The empathy engendered by reading is so powerful. Though we read alone, we are not alone; we become connected to others. James Baldwin wrote:
‘You think your pain and your heartbreak are unprecedented in the history of the world, but then you read. It was books that taught me that the things that tormented me most were the very things that connected me with all the people who were alive, who had ever been alive.’
This connection is a means of understanding others. ‘You can only understand people if you feel them in yourself,’ wrote John Steinbeck. Reading allows us to feel other people in ourselves, so that we may understand them – but also, crucially, so that we may understand ourselves better.
Recently, the Guardian ran an article entitled ‘Frequent readers make the best lovers, say dating-app users’. It reported that the dating website eHarmony has found that both women and men are more likely to be approached on the site if they list reading as a hobby on their profile. Why? The Guardian article suggests it comes down to empathy. Readers are widely known to be more empathetic than non-readers, and empathy is, of course, a desirable quality in a partner.

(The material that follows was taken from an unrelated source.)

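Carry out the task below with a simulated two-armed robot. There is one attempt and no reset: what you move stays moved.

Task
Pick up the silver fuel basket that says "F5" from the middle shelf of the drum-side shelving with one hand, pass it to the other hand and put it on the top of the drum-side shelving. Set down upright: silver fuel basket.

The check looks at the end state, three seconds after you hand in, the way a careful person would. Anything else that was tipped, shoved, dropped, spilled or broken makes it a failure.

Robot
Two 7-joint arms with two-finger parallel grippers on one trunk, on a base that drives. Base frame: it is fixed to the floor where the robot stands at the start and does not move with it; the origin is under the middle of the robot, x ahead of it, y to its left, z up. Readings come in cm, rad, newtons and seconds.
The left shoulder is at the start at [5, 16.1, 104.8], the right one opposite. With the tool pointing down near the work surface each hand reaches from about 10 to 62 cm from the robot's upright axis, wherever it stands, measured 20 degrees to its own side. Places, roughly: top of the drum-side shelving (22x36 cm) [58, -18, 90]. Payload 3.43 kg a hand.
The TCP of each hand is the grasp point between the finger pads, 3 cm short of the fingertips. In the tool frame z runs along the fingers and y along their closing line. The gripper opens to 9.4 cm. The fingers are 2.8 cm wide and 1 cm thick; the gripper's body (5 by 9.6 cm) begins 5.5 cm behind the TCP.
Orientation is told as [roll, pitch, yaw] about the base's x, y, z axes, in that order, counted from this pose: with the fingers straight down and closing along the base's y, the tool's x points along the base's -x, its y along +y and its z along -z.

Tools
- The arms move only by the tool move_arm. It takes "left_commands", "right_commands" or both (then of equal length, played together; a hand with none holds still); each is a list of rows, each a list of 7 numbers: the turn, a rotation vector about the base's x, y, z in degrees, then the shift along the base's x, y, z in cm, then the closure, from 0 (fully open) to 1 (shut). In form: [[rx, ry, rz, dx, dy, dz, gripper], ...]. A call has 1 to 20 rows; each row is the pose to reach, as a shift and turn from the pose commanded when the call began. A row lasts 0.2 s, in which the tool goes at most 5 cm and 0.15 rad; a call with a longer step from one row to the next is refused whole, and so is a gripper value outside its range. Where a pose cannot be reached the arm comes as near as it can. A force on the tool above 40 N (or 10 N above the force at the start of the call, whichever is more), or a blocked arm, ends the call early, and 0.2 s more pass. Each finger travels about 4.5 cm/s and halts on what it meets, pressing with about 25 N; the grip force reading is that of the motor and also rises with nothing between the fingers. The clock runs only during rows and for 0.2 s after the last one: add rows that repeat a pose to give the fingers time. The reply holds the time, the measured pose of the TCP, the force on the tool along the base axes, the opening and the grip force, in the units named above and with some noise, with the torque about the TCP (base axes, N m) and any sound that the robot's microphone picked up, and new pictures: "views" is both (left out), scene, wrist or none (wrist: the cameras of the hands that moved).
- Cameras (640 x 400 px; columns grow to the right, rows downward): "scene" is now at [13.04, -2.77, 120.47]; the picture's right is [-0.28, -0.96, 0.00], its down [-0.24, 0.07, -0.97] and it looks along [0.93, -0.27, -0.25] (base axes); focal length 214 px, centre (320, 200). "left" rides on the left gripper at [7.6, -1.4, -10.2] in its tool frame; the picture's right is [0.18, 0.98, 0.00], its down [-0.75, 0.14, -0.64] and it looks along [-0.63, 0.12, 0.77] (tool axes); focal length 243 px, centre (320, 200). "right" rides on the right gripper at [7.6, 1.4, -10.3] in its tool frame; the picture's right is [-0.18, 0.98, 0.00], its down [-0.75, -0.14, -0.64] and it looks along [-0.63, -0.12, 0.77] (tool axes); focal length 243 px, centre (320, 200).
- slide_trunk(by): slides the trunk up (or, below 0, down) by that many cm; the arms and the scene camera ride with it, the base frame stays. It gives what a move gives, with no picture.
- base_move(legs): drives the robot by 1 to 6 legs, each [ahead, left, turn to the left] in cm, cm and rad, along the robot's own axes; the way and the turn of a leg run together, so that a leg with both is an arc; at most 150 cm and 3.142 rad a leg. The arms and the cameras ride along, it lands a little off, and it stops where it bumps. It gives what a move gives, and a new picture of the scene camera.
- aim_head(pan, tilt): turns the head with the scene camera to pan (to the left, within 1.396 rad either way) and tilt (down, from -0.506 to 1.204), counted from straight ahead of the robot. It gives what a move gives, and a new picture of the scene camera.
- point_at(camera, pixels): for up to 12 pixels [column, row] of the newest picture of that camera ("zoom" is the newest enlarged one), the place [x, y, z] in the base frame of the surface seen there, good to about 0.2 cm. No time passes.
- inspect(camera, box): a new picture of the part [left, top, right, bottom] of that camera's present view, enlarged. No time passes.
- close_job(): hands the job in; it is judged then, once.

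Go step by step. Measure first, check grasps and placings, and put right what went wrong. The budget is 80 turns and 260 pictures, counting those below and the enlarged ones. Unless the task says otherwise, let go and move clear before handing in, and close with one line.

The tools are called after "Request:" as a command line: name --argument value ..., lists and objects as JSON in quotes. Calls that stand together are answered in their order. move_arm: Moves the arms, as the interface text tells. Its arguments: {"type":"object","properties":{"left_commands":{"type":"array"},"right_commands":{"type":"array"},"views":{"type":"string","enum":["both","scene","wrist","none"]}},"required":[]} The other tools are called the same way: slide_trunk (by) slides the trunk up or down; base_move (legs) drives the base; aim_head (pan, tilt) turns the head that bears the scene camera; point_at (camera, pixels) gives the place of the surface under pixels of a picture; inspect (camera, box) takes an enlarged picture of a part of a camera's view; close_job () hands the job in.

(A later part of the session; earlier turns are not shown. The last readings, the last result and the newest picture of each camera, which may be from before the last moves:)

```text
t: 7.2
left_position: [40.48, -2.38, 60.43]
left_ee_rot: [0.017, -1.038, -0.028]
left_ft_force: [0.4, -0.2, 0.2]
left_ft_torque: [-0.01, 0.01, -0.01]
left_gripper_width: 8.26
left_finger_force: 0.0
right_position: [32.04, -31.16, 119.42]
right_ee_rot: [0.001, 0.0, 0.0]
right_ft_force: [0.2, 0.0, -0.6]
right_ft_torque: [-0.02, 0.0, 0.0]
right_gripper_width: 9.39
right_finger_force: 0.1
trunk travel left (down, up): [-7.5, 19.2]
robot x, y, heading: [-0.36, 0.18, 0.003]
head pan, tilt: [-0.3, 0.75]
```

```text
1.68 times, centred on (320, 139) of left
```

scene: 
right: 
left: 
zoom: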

Apparently, women who list The Hunger Games among their favourite books are most popular on eHarmony, while men looking for a date are best listing a Richard Branson book. The Girl With the Dragon Tattoo is popular for both genders. I wonder what this says about empathy. Does business non-fiction count for building empathy? Are women less interested in empathy in a partner than men? Why are the most popular fiction reads both dark, gritty novels full of death and drama?
What kinds of books do you think best build empathy? Do you connect better to characters in certain genres? When you read, do you seek books that will, as Steinbeck put it, enable you to ‘feel other people in yourself’? I would love to hear your thoughts.